Pro tip: Take a detour over to the Sabine National Forest and lace up your hiking boots to hit the 28-mile Trail Between the Lakes, which runs from the Lakeview Recreation Area on Toledo Bend Reservoir to Highway 96 near Sam Rayburn Reservoir. Keep your eyes peeled for songbirds, hawks, and shorebirds, in general, and the endangered red-cockaded woodpecker, specifically, that zip through East Texas’s central flyway here.
WEST TEXAS: Big Bend’s Ross Maxwell Scenic Drive
Inspired by: “Ross Maxwell Scenic Drive” by Dan Oko
The sinuous road took me over hogbacks and around hoodoos, the shifting shadows and post-rain blooms adding surreal splashes of color. Big Bend bluebonnets nodded in the breeze. Coyotes ventured out, in search of that evening’s meal. Dusk and dawn are the best times to spot native denizens, and as daylight faded, I was treated to a safari of golden eagles, scaled quail, jackrabbits, roadrunners, javelinas, and even a fat black bullsnake on the sun-warmed blacktop.
Pro tip: Make a beeline for the Castolon Historic District, once a cavalry outpost, to poke around the old adobe buildings and to refuel with cold drinks and snacks procured from the La Harmonia Company Store before getting on your way again.
Inspired by: “High Plains Drifting” by Joe Nick Patoski
Imagine a land of wide-open spaces and breathtaking vistas, a place that’s so rarely visited by tourists the locals haven’t turned cynical, yet is tailor-made for that great American pastime: the road trip.
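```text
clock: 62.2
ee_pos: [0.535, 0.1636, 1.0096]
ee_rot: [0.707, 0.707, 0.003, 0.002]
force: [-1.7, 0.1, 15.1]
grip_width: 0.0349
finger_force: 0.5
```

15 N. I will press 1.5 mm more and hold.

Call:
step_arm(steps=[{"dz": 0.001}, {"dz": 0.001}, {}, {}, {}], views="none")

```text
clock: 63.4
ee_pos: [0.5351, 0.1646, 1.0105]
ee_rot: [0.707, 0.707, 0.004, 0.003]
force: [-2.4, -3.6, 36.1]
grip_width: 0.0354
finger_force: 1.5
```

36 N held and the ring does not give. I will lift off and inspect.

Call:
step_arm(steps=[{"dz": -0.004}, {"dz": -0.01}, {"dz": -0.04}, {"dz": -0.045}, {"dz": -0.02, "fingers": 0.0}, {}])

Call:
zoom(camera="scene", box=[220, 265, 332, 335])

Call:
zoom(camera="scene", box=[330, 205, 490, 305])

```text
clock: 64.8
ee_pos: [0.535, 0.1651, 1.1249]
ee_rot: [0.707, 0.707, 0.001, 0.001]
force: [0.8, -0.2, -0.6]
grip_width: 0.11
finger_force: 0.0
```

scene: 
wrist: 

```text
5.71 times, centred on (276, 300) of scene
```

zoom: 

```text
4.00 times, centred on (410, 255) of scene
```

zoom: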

Such a place really does exist—we call it the High Plains of Texas. Long empty miles of uncrowded highways crisscross rolling hills and rugged canyons, offering endless horizons and spectacular panoramas under skies of a majestic vastness. And there’s hardly a billboard in sight.
Pro tip: Start your journey down Texas’s portion of America’s “Mother Road,” in Shamrock, where you’ll find snacks, souvenirs, foreign tourists, and even six Tesla charging stations at the U-Drop Inn. When you get closer to Amarillo, ditch I-40 and follow the brown Historic Route 66 signs just off of the interstate for a more-scenic jaunt. Be sure to stop by the Nat, an enormous and exquisitely curated antique mall in the city’s Sixth Street Historic District.